Tennessee boasts the SEC’s best running game. With their three-headed monster at running back leading the way, the Vols are averaging a SEC best 230 rushing yards per game. But the challenge gets all the more difficult for Tennessee’s running game this weekend.

The Vols have faced three lesser non conference opponents and the SEC’s seventh (Florida) and 12th (South Carolina) best run defenses through five weeks. Josh Heupel’s third Tennessee team is approaching a three week stretch that will pit them against three of the conferences best run defenses.

That starts against a Texas A&M defense that leads the conference allowing just 84 rushing yards per game.

“They are good at stopping the run,” Heupel said earlier this week.

“They change the picture up on your front,” Tennessee offensive coordinator Joey Halzle said. “On your ID calls, they change it from snap-to-snap, and then they have talented players up front that they turn loose to go after the football. So, they present a unique challenge this week.”

Any stat or advanced metric is going to say the Aggies have an elite run defense. Texas A&M’s 77.7 PFF run defense grade is strong and the Aggies are coming off a stout performance where they held Alabama’s strong running game to just 23 yards. The stat is slightly misleading because of sacks — Jase McClellan ran for 45 yards on 12 carries — but Texas A&M had answers for the Crimson Tide’s rushing attack.

More From RTI: What Jimbo Fisher Said About Tennessee Football Earlier This Week

But more than just the numbers, Texas A&M’s defensive front passes the eye test. The Aggies’ defensive line is littered with five-stars from Jimbo Fisher’s recent recruiting success and are as physically impressive as any group in the league.

That shows up in Texas A&M’s SEC leading 26 sacks this season but is also clear in its ability to bottle up opponents run games.

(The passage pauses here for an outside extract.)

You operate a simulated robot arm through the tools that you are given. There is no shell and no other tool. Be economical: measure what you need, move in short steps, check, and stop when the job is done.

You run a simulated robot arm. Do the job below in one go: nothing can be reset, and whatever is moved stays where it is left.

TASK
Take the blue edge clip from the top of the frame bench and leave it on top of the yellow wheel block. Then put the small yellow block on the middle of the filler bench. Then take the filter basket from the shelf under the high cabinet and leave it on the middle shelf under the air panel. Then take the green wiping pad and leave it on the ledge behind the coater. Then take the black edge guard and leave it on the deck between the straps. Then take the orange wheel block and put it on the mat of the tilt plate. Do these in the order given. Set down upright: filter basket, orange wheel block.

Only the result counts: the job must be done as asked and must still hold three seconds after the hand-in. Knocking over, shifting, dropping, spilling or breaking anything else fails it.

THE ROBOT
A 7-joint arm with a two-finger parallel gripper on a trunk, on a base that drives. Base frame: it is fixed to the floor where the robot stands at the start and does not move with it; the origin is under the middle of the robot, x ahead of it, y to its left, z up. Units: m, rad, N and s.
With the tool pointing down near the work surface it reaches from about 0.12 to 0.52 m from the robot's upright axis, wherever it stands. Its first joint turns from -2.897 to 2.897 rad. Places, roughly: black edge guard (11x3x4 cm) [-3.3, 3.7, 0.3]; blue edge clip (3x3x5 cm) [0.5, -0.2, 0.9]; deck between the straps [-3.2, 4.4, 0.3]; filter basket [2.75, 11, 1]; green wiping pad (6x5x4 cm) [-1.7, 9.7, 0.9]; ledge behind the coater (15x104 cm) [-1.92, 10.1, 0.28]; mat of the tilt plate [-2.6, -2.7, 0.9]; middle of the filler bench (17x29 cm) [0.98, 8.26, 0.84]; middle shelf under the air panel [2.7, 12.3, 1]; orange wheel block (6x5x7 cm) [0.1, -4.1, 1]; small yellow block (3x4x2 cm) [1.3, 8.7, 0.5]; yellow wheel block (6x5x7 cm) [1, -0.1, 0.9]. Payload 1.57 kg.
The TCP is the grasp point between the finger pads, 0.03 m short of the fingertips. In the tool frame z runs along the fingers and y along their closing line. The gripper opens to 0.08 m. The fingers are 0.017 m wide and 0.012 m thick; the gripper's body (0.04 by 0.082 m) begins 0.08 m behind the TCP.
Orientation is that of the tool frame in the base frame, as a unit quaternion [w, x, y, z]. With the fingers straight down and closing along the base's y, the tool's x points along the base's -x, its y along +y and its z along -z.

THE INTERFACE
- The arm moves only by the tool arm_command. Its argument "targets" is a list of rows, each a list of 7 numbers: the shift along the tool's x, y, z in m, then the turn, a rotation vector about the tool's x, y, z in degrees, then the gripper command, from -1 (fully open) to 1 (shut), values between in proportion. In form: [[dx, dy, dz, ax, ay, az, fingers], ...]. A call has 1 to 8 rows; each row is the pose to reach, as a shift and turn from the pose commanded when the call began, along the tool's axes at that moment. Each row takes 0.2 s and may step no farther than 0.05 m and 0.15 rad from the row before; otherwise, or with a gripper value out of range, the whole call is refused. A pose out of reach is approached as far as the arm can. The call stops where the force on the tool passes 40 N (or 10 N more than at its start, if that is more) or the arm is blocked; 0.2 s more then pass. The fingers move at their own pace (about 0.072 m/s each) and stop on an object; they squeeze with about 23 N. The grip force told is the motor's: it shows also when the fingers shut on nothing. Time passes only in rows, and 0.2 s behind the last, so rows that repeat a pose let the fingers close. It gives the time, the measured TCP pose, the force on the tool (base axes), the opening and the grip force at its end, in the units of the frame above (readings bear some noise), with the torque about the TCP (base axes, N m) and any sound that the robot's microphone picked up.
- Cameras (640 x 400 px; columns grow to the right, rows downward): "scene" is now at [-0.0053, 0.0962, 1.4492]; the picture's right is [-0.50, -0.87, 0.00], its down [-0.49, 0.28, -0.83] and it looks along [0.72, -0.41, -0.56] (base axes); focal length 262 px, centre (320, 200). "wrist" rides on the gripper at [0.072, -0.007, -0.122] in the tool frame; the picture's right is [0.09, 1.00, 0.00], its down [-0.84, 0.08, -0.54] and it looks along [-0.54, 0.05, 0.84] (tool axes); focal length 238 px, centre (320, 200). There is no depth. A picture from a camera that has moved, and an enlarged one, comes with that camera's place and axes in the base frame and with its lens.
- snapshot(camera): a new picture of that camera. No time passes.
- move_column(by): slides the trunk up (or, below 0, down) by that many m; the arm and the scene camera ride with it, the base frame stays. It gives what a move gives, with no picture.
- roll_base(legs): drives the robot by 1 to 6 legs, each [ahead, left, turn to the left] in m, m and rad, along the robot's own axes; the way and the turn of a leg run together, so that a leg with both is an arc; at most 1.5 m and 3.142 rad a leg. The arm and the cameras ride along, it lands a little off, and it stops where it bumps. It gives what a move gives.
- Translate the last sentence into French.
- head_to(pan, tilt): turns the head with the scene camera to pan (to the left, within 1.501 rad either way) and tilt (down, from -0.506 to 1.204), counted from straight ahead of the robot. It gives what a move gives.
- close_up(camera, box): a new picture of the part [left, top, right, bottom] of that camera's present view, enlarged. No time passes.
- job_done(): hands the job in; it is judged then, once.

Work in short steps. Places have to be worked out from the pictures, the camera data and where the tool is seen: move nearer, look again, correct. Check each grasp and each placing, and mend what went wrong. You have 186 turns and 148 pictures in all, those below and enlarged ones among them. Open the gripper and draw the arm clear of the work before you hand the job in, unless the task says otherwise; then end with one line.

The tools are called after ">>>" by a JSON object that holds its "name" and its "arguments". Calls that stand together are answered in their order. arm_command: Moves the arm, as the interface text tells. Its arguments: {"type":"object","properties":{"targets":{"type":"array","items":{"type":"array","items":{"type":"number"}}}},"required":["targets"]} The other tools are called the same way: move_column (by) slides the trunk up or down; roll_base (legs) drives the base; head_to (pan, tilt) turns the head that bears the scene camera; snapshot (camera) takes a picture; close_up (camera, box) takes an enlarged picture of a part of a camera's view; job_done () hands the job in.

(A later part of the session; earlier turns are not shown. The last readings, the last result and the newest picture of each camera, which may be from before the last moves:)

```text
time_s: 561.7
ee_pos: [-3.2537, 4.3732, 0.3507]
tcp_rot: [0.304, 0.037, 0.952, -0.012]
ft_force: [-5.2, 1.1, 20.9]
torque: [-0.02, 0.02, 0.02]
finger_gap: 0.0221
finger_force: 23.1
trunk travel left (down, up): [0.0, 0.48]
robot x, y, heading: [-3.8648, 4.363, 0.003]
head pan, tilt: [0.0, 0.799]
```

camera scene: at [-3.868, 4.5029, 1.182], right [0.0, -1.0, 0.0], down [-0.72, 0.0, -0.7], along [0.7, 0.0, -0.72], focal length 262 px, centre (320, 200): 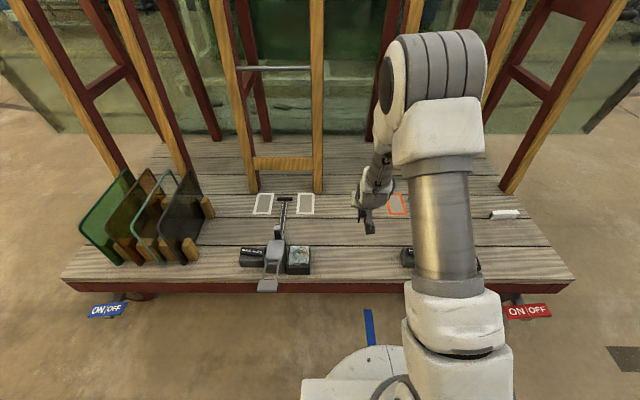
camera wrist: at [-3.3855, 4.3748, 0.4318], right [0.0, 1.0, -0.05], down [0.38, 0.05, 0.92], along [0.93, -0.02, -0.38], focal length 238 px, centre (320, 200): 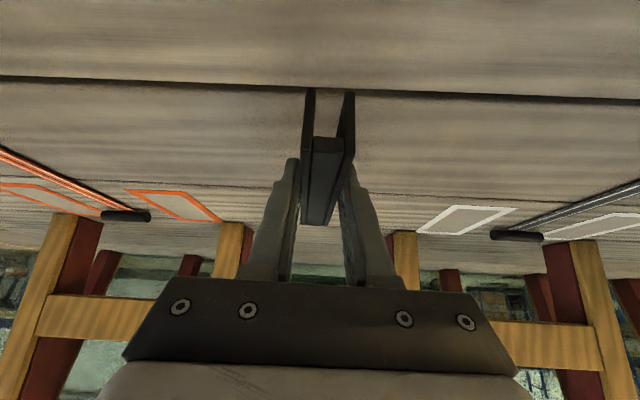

“First of all, they have really good skill, and when I say that, I am talking about their big skill up front, too,” Heupel said. “They are physical, they are dynamic, they are thick, they play strong, they are multiple up front. They have created a bunch of negative yardage plays in the run game, and that has given them the ability to go get after the quarterback, (creating) second-and-long, third-and-long, too.”

Texas A&M’s vicious run defense makes things interesting for a Tennessee offense that’s been limited in its intermediate, and to a lesser extent, downfield passing game this season. Expecting a heavy dose of screen passes is fair.

Tennessee has leaned on its perimeter screen game all season and its importance will increase if the Vols’ rushing offense scuffles. Bru McCoy’s absence will show up there as the senior was both a physical runner in the screen game and the Vols’ best downfield blocker.

Heupel’s success coming off open dates in his career lends to optimism for the Vols’ offense against the Aggies. The open date came at a good time for that very reason. Tennessee needs some creativity to have sustained success against the Aggies and Heupel and his staff have had time to prepare for the problems the Aggies’ offense presents.

Kickoff at Neyland Stadium is at 3:30 p.m. ET Saturday afternoon. Brad Nessler, Gary Danielson and Jenny Dell are on the call for CBS.